_AIM:_ Give the count of lines in the data that include "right", with no other words.

_SOURCE DATA:_
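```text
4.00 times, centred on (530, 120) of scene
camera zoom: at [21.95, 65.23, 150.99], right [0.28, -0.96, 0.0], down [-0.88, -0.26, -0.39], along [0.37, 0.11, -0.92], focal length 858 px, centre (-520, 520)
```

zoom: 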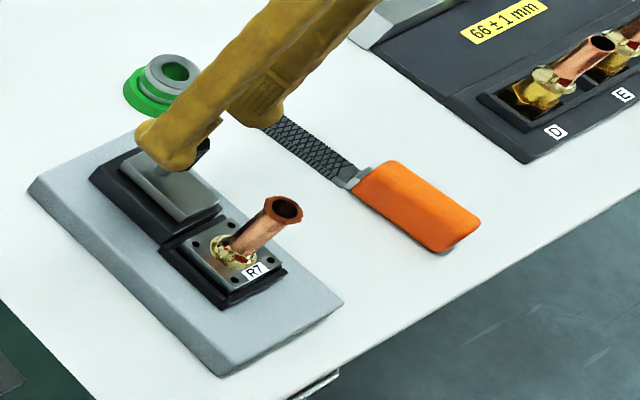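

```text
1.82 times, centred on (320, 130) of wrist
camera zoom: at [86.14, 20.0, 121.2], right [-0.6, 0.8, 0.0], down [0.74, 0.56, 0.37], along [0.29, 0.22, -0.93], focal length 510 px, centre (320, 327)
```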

_CORRECT ANSWER:_ 2